Begin
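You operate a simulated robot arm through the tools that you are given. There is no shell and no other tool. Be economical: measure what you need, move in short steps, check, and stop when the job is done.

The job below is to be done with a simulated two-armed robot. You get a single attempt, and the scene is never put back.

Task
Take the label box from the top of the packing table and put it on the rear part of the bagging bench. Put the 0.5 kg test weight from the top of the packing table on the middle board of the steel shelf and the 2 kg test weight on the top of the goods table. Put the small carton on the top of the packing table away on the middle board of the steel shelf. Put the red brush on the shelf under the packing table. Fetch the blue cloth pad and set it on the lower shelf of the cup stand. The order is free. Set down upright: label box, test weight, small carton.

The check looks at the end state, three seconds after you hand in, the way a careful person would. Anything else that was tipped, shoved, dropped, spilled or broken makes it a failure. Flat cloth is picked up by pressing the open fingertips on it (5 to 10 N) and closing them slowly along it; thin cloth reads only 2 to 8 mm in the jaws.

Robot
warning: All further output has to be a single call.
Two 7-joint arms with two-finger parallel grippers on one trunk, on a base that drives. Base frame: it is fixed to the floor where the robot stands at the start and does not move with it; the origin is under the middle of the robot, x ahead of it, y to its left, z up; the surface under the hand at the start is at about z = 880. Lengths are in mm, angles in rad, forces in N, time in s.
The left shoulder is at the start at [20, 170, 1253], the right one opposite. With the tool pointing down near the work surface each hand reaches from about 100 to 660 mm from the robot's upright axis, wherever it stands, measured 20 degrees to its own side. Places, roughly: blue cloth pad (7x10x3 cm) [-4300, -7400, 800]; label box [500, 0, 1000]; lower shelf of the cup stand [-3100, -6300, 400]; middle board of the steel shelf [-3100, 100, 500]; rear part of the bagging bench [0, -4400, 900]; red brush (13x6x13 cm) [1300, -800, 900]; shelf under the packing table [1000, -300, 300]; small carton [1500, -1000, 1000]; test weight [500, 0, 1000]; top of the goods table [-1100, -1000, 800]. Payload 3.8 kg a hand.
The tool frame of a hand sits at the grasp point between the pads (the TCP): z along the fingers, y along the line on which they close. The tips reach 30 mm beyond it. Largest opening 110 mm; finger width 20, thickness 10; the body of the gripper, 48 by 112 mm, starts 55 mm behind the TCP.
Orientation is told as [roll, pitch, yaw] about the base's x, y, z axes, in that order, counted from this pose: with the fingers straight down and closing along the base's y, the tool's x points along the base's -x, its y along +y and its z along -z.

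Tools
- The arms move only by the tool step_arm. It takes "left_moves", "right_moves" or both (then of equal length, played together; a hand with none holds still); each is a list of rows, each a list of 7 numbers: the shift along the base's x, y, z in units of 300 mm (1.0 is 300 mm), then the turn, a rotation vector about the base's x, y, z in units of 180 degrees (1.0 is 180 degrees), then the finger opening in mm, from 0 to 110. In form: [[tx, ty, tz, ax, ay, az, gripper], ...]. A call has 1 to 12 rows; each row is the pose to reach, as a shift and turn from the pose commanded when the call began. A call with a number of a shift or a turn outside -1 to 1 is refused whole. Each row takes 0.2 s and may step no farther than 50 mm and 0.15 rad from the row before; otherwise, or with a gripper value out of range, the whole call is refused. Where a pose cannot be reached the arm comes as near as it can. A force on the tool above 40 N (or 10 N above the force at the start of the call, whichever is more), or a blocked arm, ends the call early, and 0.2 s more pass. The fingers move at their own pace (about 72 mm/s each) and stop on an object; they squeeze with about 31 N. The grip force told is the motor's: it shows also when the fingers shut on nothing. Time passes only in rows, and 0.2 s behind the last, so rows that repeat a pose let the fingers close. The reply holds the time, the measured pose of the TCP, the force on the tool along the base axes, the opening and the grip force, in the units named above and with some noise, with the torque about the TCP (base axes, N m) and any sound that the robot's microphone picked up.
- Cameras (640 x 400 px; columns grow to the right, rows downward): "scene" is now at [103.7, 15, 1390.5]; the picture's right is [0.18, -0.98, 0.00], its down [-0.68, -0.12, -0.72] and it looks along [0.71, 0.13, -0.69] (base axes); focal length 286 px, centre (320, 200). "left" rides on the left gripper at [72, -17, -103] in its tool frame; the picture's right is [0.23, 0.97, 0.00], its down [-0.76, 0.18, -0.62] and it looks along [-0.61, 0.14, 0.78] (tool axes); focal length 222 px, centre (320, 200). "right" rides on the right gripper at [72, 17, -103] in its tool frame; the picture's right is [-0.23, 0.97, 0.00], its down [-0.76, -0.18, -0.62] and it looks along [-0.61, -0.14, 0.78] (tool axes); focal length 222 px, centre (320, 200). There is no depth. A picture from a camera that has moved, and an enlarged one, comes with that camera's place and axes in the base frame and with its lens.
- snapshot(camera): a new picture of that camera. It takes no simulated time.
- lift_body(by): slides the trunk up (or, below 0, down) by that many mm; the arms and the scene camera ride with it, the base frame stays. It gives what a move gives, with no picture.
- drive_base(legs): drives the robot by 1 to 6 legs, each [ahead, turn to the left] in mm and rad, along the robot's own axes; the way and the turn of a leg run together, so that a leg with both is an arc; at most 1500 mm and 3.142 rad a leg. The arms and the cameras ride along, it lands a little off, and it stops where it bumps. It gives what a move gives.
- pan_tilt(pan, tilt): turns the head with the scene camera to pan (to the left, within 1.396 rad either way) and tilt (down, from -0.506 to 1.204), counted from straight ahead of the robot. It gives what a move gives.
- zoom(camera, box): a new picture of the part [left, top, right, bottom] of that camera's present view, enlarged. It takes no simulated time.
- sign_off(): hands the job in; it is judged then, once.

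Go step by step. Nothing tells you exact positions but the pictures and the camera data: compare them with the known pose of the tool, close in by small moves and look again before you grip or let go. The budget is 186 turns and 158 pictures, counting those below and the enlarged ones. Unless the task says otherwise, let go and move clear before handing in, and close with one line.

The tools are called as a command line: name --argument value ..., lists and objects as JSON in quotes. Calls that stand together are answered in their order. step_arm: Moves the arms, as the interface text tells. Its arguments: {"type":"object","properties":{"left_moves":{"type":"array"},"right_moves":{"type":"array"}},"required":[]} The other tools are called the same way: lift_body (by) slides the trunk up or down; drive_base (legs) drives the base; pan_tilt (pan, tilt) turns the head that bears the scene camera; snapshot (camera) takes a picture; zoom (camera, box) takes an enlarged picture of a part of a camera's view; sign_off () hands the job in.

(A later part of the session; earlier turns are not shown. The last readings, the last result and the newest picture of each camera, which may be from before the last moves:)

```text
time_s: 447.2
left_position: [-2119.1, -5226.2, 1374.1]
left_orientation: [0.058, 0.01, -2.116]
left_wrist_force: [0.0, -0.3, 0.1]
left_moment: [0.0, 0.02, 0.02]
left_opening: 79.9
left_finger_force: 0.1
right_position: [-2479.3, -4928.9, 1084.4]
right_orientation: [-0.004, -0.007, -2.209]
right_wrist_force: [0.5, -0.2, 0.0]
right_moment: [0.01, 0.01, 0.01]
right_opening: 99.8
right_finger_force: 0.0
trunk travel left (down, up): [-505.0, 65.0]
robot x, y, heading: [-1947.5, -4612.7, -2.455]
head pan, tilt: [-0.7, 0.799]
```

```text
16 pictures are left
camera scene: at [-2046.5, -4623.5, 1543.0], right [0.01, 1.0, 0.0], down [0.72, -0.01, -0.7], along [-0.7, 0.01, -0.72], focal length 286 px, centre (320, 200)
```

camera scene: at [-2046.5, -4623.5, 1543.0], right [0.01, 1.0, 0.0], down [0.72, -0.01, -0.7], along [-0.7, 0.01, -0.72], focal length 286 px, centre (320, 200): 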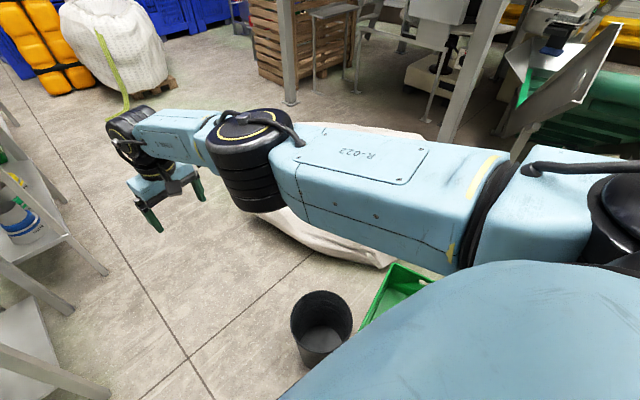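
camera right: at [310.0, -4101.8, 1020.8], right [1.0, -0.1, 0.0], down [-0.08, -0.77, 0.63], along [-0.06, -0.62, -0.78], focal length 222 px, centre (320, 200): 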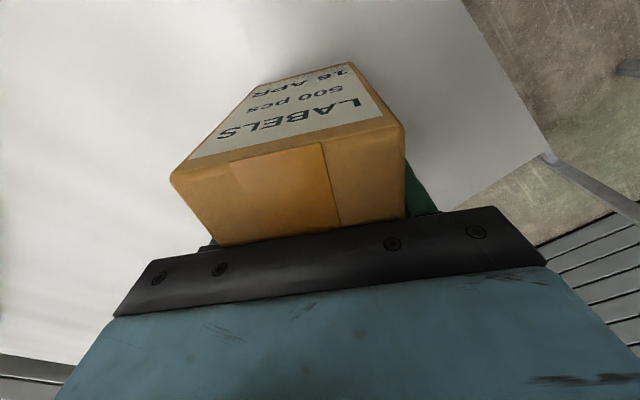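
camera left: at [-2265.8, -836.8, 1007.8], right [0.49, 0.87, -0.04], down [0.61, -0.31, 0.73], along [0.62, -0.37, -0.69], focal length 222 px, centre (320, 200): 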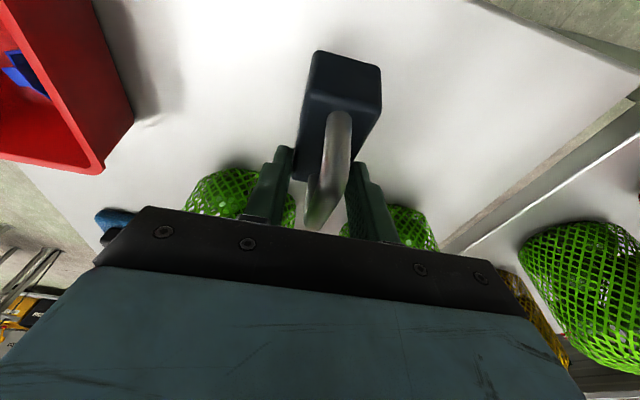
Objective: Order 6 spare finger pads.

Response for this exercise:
End
Objective: Look through the material above. Copy each line where the word "single" appears.

Response for this exercise:
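The job below is to be done with a simulated two-armed robot. You get a single attempt, and the scene is never put back.
warning: All further output has to be a single call.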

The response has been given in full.